I think I had spiritual dream

Two consecutive nights, I think I had spiritual dreams. It was only on hindsight that I think I realise they were spiritual dreams.

 

On Monday night, I dreamt of my deceased paternal grandmother, my father and myself walking around a very old, run-down historical compound. The building had overgrown plants and trees. Roots of the trees bursting out of the concrete ground. Bricks appeared to slip out of the walls or protrude out of nowhere.

In the dream, my father told me that this place looked dangerous and scary. I told him this place is beautiful, I love it and that I used to hang out with my friends and studied in the compound.
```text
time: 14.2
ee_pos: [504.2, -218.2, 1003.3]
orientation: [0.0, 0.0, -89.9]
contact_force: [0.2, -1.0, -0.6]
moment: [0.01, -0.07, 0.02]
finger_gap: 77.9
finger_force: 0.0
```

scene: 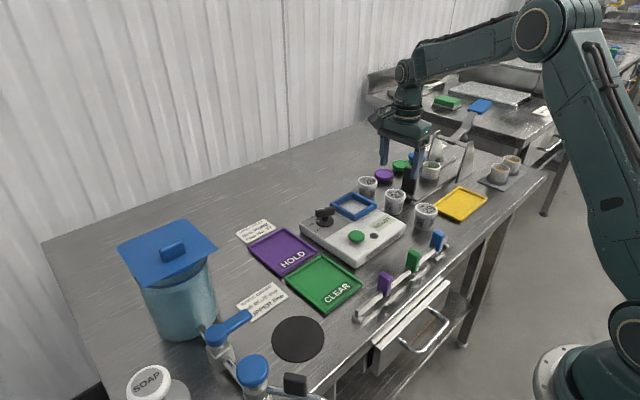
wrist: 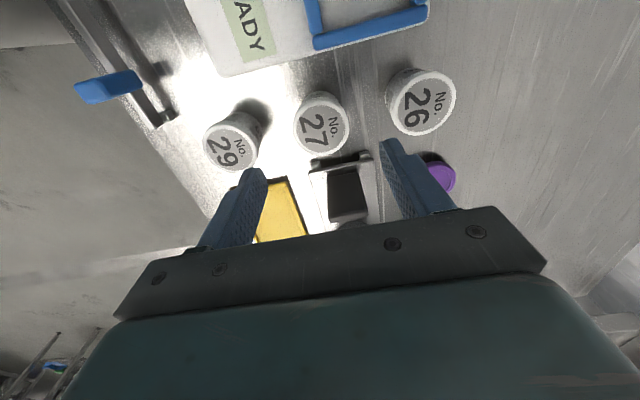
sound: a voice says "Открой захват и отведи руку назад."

And I rolled on a office-chair with wheels and I asked my grandmother to sit on my lap. We rolled around the compound together, which was quite fun.

 

This is the first time i dreamt of my paternal grandmother.

 

On Tuesday night, I dreamt of my deceased maternal grandmother, my mother and myself. In the dream, I think I was hospitalized. I was sleeping in a ward. I remembered my grandmother slept beside me, looking at me. We were lying on our side. After awhile, I saw my mother trying to push through a crowd outside the ward and enter the ward. My mother then lied beside me facing me. Just like how my grandmother did. (Please don’t ask me where my grandmother went, in the dreams, it was as though the “camera” did not focus on that part where my grandmother went) And my mom told me that I have an inheritance of 125 million from my grandmother however I can get 4 million for now. I was like Ök. And then the ward started to shake violently due to an earthquake. My mom was scared and I told her to hide under the sheets and breath. I told her everything will be fine. I felt myself breathing with my abdominal calmly and peaceful even when I know we were going to die.

 

In the first dream, it felt like i returned to being a child, fearless, seeing the beauty in all things and having fun with my granny. And in the second dream, I was at peace regardless of in face of an inheritance or in death. When I read interpretations online, receiving part of the inheritance may give me an idea how far I am from my highest potential. 4 out of 125?